Grace: To know Jesus, the Son of God and my brother, so that I may love more fervently and follow him more closely.
Text for Prayer: Lk. 2: 51-52
Reflection: After Jesus’ parents find him in the temple and he returns with them to Nazareth, St. Luke tells us that Jesus was obedient to his parents, advancing in “wisdom, age, and grace before God.” We can only assume that the family of Jesus, Mary, and Joseph was like any other family in the village of Nazareth. Jesus grew up like any other young man in his small town and most likely learned the trade of carpentry from his father, Joseph. They worked to support themselves and had relationships with other people in their village that were typical of the village craftsmen of their time.
We hear much talk about marriage and family these days, especially as the Church’s Extraordinary Synod on the Family approaches. Paragraph 17 of the Apostolic Exhortation Familiaris Consortio, released after a previous synod on the family held in 1980, emphasized that the family is a community of persons, that serves life, participates in the development of society, and shares in the life and mission of the Church. Ideally, the family should be that first place where we learn to pray and love as Jesus did, a love that is for the sake of the other and calls us to sacrifice ourselves for the sake of others.
We can rest assured that Jesus learned to pray and learned this sense of sacrificial love from Mary and Joseph because the Gospels give us clues about his upbringing. We know that Mary and Jesus practiced their Jewish faith, for they sought to fulfill the requirements of the Law and presented Jesus in the Temple and traveled to Jerusalem for the Passover. Mary and Jesus must have been the first to teach Jesus the precepts of their faith. From the moment of Incarnation until the moment they were forced to flee to Egypt before ultimately returning to Nazareth in Galilee, Mary and Joseph made sacrifices out of love for each other and the sake of their family. Mary was a contemplative, always pondering the significance of the divine mystery into which she and her family were being drawn.
Today, let us spend time with the Holy Family in Nazareth, and imagine what their life was like, how they lived with others in the village and how they supported themselves. Let us think about the values and habits that Mary and Joseph must have instilled in the young Jesus, and how their examples might still speak to us today.

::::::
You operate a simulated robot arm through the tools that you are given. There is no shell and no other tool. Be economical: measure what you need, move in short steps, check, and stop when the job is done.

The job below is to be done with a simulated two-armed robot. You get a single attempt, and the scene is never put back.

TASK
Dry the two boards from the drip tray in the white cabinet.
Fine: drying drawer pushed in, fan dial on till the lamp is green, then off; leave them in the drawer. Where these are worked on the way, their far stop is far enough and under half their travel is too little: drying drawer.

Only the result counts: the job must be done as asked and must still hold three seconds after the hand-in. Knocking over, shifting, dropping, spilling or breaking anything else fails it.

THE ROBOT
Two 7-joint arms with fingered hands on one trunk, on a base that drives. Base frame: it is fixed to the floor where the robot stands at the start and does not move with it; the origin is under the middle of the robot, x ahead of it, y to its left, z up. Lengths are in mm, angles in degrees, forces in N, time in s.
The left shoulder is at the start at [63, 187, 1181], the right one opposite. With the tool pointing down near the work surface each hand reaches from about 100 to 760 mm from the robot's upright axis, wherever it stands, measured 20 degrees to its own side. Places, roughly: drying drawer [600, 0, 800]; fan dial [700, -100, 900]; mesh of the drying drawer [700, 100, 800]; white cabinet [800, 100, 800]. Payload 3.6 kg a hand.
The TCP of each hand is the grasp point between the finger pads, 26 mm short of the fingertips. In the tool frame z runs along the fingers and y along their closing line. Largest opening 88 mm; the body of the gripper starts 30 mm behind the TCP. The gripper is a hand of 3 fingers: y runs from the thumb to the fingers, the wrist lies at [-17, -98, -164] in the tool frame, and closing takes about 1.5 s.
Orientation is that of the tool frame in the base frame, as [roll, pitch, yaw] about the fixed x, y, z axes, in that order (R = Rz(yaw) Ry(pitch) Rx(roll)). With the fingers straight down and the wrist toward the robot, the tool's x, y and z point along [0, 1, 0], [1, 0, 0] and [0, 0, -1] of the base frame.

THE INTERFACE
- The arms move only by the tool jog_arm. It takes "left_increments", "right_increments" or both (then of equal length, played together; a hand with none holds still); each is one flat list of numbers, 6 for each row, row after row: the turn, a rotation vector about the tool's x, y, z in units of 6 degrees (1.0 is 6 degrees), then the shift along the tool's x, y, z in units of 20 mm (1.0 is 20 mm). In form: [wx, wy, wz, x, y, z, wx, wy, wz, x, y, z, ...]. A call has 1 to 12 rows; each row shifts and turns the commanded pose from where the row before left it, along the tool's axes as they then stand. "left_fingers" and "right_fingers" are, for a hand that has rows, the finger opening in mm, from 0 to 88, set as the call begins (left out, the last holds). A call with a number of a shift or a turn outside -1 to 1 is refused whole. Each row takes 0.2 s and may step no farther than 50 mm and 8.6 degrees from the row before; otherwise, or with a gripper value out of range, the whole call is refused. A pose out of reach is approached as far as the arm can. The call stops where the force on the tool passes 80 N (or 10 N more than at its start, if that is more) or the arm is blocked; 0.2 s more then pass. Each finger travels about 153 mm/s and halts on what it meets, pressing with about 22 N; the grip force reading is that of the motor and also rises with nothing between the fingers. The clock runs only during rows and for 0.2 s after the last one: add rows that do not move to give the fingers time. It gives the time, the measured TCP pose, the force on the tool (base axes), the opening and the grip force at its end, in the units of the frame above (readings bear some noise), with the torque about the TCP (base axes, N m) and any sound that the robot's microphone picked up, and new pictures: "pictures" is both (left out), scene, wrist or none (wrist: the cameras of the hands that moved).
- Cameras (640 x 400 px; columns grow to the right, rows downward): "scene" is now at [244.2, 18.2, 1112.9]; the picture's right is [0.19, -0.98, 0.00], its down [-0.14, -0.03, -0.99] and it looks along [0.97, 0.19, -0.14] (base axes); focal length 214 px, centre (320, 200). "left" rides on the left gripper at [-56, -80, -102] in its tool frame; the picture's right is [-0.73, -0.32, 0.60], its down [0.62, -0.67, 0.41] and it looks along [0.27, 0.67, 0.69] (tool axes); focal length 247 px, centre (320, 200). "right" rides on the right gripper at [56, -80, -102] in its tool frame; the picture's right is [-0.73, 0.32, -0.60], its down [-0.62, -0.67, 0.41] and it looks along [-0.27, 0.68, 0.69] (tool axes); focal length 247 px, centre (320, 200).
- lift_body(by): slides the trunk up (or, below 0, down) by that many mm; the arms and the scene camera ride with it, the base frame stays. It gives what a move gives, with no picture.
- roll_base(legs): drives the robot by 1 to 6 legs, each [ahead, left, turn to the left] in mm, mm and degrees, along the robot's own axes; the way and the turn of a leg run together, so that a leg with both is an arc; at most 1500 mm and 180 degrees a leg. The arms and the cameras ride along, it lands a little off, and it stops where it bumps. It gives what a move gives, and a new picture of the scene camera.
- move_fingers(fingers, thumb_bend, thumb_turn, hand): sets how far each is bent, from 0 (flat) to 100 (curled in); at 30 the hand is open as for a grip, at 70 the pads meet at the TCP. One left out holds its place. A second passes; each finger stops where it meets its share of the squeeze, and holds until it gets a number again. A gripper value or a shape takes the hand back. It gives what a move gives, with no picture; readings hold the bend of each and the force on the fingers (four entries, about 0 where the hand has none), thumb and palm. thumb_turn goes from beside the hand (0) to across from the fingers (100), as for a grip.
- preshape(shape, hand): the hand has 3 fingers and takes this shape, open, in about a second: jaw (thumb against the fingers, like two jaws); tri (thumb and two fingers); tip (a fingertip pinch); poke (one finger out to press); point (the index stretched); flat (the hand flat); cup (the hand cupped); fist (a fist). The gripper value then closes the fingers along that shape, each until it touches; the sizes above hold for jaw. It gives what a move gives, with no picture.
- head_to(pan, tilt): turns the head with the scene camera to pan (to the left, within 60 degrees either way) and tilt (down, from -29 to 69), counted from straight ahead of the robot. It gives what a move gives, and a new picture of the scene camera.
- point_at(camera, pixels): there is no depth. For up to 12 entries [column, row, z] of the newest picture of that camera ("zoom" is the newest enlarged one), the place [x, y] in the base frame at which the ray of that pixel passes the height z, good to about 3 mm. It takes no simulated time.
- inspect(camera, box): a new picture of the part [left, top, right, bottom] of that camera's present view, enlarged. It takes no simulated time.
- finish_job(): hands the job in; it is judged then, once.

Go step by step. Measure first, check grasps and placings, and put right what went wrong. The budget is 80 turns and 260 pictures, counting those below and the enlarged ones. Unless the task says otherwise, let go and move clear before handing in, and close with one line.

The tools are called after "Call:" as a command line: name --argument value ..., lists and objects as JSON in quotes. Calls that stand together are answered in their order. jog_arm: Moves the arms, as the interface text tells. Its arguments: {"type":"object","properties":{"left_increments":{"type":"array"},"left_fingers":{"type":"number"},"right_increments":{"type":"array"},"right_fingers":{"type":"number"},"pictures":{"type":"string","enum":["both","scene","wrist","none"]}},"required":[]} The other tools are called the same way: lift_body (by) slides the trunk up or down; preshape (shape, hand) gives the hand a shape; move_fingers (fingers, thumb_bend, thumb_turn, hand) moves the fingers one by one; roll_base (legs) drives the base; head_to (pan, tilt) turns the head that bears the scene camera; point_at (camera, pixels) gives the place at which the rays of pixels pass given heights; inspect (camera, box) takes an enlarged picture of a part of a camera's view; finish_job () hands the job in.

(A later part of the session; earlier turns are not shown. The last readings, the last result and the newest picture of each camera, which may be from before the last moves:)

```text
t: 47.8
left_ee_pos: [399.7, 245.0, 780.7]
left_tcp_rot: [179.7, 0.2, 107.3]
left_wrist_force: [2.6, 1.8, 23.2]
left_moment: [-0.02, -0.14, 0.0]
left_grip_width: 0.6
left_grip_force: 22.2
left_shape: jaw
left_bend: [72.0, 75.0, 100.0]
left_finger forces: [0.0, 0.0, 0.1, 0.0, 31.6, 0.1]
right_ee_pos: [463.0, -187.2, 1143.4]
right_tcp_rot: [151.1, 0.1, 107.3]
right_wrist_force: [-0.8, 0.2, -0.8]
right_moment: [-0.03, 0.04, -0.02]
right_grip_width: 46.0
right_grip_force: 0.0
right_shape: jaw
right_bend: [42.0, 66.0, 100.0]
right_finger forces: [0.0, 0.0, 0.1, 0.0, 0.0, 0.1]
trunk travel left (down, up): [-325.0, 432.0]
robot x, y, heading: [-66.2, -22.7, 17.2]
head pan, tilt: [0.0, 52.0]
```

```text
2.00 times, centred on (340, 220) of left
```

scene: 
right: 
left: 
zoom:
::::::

Questions: How is it that the Holy Family reflects the Church’s vision of the family, as a community of persons, that serves life, participates in the development of society, and shares in the life and mission of the Church by bringing Christ to others? What is it that they have to say to our own families today? Are our families places where we have learned and continue to learn about prayer and sacrificial love?